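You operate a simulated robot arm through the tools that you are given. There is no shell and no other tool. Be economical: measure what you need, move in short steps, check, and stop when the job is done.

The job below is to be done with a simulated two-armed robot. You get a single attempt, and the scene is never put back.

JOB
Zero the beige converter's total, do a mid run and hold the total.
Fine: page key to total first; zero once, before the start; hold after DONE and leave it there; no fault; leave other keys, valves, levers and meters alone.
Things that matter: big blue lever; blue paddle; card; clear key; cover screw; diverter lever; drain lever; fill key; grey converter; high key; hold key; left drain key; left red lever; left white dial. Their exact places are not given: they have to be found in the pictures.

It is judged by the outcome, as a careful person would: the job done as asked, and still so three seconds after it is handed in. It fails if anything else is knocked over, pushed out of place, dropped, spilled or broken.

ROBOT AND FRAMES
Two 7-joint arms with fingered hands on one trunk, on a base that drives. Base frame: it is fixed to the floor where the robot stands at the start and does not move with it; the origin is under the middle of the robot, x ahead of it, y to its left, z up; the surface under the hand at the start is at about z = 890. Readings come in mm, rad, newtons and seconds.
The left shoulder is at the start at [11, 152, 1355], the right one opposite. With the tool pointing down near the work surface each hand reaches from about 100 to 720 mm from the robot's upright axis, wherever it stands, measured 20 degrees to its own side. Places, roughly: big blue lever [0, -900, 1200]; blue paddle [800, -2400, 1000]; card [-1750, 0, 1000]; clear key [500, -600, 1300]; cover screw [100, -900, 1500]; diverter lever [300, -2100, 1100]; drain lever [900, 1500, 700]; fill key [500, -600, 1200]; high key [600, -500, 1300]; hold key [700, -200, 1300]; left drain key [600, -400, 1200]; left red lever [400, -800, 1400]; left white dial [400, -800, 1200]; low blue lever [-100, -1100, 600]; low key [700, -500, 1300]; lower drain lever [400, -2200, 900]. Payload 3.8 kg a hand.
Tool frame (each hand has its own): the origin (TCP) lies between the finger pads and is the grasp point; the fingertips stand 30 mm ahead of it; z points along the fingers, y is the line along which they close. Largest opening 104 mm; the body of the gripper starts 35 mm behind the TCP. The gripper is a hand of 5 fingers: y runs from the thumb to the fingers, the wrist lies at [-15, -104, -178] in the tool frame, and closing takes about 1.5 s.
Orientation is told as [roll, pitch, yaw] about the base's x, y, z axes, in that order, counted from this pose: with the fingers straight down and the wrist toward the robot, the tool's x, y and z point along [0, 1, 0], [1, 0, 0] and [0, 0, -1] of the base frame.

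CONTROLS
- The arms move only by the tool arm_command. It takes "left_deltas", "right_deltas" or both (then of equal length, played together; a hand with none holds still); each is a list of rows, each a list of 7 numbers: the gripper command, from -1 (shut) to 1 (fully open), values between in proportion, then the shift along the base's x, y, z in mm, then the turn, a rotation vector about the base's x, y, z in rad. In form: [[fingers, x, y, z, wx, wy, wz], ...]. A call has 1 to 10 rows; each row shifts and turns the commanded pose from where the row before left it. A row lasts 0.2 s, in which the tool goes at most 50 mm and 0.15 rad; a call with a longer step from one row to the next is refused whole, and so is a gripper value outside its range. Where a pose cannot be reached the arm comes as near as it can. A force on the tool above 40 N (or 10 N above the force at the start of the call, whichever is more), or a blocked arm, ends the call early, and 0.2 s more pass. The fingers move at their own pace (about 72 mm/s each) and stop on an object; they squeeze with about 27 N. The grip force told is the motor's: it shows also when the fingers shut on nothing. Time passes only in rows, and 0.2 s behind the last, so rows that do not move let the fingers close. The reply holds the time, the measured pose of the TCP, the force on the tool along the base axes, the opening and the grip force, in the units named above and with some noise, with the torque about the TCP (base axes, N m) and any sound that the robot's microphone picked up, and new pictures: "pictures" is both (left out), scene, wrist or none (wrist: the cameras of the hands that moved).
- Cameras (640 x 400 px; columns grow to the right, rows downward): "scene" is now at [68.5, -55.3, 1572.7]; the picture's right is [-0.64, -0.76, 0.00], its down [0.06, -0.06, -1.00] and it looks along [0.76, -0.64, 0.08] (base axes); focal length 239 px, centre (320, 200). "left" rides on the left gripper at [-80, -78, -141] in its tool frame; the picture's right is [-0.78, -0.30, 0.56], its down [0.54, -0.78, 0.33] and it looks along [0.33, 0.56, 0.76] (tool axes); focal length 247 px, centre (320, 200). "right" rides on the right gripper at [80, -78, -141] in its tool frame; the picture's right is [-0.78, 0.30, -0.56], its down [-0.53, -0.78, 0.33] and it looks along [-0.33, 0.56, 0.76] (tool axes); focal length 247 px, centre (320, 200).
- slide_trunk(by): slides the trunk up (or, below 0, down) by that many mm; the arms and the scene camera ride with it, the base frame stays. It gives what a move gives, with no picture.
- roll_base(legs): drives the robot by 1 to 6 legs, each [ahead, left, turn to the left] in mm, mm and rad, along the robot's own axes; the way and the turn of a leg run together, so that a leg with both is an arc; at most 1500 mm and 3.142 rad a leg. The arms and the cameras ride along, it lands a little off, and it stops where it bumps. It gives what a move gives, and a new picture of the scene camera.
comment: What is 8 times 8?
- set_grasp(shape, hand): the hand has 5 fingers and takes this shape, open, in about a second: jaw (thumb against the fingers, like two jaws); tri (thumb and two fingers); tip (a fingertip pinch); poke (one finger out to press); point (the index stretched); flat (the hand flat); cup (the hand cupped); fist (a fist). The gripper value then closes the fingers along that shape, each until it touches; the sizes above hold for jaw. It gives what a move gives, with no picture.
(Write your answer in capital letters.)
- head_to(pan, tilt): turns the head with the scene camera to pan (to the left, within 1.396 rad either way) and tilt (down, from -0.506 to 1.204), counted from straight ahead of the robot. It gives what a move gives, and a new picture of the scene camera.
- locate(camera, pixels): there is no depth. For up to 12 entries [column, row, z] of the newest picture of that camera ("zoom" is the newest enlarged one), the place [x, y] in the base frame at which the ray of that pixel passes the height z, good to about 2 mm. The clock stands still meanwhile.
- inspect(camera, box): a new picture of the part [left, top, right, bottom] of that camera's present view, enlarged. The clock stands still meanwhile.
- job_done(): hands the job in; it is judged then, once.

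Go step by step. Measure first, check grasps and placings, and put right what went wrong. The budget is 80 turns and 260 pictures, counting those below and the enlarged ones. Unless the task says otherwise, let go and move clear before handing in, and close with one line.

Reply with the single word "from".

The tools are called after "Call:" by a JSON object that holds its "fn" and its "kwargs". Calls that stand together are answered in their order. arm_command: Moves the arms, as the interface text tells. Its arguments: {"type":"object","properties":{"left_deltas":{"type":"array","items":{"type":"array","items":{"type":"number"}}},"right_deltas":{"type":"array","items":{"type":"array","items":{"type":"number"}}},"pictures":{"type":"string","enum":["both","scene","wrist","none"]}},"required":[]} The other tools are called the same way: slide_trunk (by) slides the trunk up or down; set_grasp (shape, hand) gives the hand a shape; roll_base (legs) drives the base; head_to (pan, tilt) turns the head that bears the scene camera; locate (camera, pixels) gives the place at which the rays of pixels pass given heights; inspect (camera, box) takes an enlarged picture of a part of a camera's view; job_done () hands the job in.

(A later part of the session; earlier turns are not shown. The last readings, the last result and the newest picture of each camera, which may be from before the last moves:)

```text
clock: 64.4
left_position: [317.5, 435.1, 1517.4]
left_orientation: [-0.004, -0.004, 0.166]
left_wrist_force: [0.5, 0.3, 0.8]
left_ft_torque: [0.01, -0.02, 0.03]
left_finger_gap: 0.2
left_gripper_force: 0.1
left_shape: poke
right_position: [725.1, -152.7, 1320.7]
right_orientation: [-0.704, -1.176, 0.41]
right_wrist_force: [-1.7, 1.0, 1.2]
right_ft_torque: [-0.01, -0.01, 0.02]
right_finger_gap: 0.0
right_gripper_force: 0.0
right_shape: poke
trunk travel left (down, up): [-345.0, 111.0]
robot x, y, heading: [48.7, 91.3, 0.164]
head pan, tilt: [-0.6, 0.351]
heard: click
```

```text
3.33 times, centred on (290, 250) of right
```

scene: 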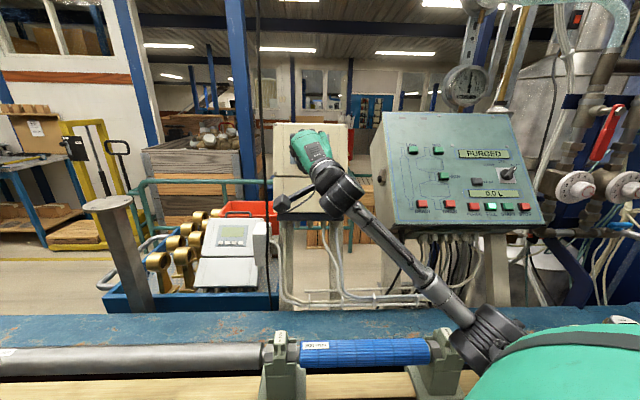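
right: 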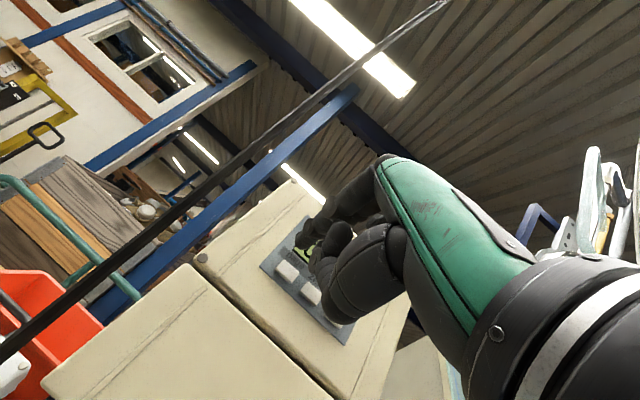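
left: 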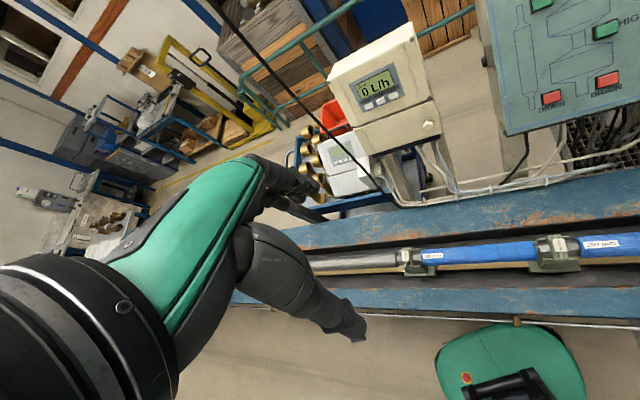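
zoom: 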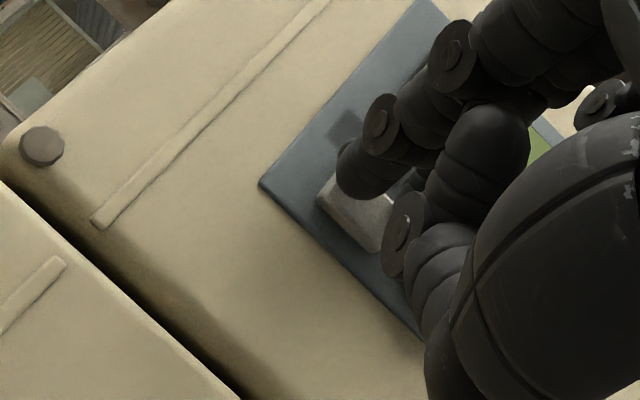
================================
→ **OBJECTIVE 1**:
Above are some lines. Repeat exactly, and only, those from the line that has "It is judged by" through the line that has "Two 7-joint arms".
→ **OBJECTIVE 2**:
How does the selected excerpt go on? Write the next part.

→ **SELECTED EXCERPT**:
================================
アイヌ・先住民研究センター冬季シンポジウム 「アイヌ研究の現在と未来:第2部」

2008年12月6日(土)

講演:佐々木利和●国立民族学博物館教授
   佐々木雅寿●北大法学研究科教授、アイヌ・先住民研究センター
   百々幸雄●北海道文教大学教授
主催:北大アイヌ・先住民研究センター 
後援:社団法人北海道ウタリ協会
   北海道大学法学研究科高等法政教育研究センター
   北大文学研究科北方研究教育センター

 本シンポジウムは、北大アイヌ・先住民研究センターの主催により、これまでのアイヌ民族に関する研究の歴史を振り返りながら、将来のあるべき研究の姿を展望することを目的に開催された。本シポジウムは、夏期におこなわれた、「歴史学」、「考古学」、「言語学」に焦点を当てたシンポジウム「アイヌ研究の現在と未来:第1部」の続編と位置づけられ、今回は「文化人類学」、「法律学・政治学」、「形質人類学」についての活発な議論が展開された。アイヌ民族からのコメントも充実しており、研究の現代的意義を深く考えさせられるものであった。これら一連のシンポジウムにより、まとまったかたちでアイヌ研究の現在と未来を市民とともに共有できたことは、アイヌ民族に関わる課題が「研究」という枠では限定できない現在において、大きな社会的意義があったと思われる。

07

国際ワークショップ ● シリーズ「多元社会へのインクルージョン」
「レジーム変容と地域ガバナンス 社会的包摂の新しいデザイン」

2008年12月10日(水)~11日(木)

報告:スティーブン・オズボーン●エジンバラ大学教授
   塚本一郎●明治大学教授
   宮本太郎●北海道大学教授
   マリリン・テイラー●西イングランド大学教授
   藤井敦史●立教大学准教授
   山崎幹根●北海道大学教授
   ジェニー・ハロウ●キャス・ビジネス・スクール教授
   トビアス・ユング●エジンバラ大学研究員
   須田木綿子●東洋大学教授
主催:文部科学省科学研究費基盤研究(A)
================================
→ **EXERCISE RESPONSE 1**:
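It is judged by the outcome, as a careful person would: the job done as asked, and still so three seconds after it is handed in. It fails if anything else is knocked over, pushed out of place, dropped, spilled or broken.

ROBOT AND FRAMES
Two 7-joint arms with fingered hands on one trunk, on a base that drives. Base frame: it is fixed to the floor where the robot stands at the start and does not move with it; the origin is under the middle of the robot, x ahead of it, y to its left, z up; the surface under the hand at the start is at about z = 890. Readings come in mm, rad, newtons and seconds.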

→ **EXERCISE RESPONSE 2**:
   「脱「日独型レジーム」の比較政治分析」 
共催:社会政策学会国際交流委員会

 イギリスから4人、日本から5人の研究者が集まり、福祉レジームが変容していくなかでの、社会的企業(NPO、協同組合、ミッション企業など)の役割、行政との新しい関係のあり方などについて多角的に議論がおこなわれた。スティーブン・オズボーン教授をはじめイギリス側の報告は、社会的企業と行政の関係がより相互的なガバナンスに転換していく可能性や、そのための課題について論じた。また、日本側からは、日本における社会的企業の形成と介護保険などにおけるその動向が報告された。会場にはスウェーデンのヴィクトール・ペストフ教授をはじめ、この分野での内外の有力な研究者も数多く集まり、活発な意見交換があった。

08

公開シンポジウム
「ポスト新自由主義の世界秩序―2009年の政治経済を展望する―」

2009年1月7日(水)

パネリスト:アンドリュー・デウィット●立教大学教授
   高橋伸彰●立命館大学教授
   杉田敦●法政大学教授
   小川有美●立教大学教授
   宇野重規●東京大学准教授
司会:山口二郎●高等法政教育研究センター教授 
主催:文科省科学研究費基盤研究(S)
   「市民社会民主主義の理念と政策に関する総合的考察」 
共催:(社)生活経済政策研究所

 1月7日、東京の都市センターにおいて、本学山口二郎教授がコーディネーターを務め、アンドリュー・デウィット、高橋伸彰、杉田敦、小川有美、宇野重規の各氏をパネリストに迎え、シンポジウム「ポスト新自由主義の世界秩序」を開催した。

 2008年秋以降の世界的な経済危機、アメリカにおけるオバマ新大統領の登場という政治経済の大きな変化を受け、日本においてどのような政治選択を行うべきか、どのような政策的選択肢があるかについて、政治学、経済学の両面から活発な議論を行った。安全、安心を回復するために、単に過去に回帰するのではなく、環境などの新しい政策課題に積極的に取り組む中で、21世紀の新しい福祉国家や社会民主主義の展開を図ることが、全体の議論の中で強調された。

09

センター研究会 ● シリーズ「東アジアのリスク社会と市民連携」
「中国NPOの現状・課題・展望」

2009年1月17日(土)

報告:王 名●中国 清華大学公共管理学院教授、NGO研究所所長
司会:鈴木賢●高等法政教育研究センター教授
共催:北大グローバルCOEプログラム「多元分散型統御を目指す新世代法政策学」
   文部科学省科学研究費基盤研究(B)
   「中国における民間セクターをめぐる法と政治」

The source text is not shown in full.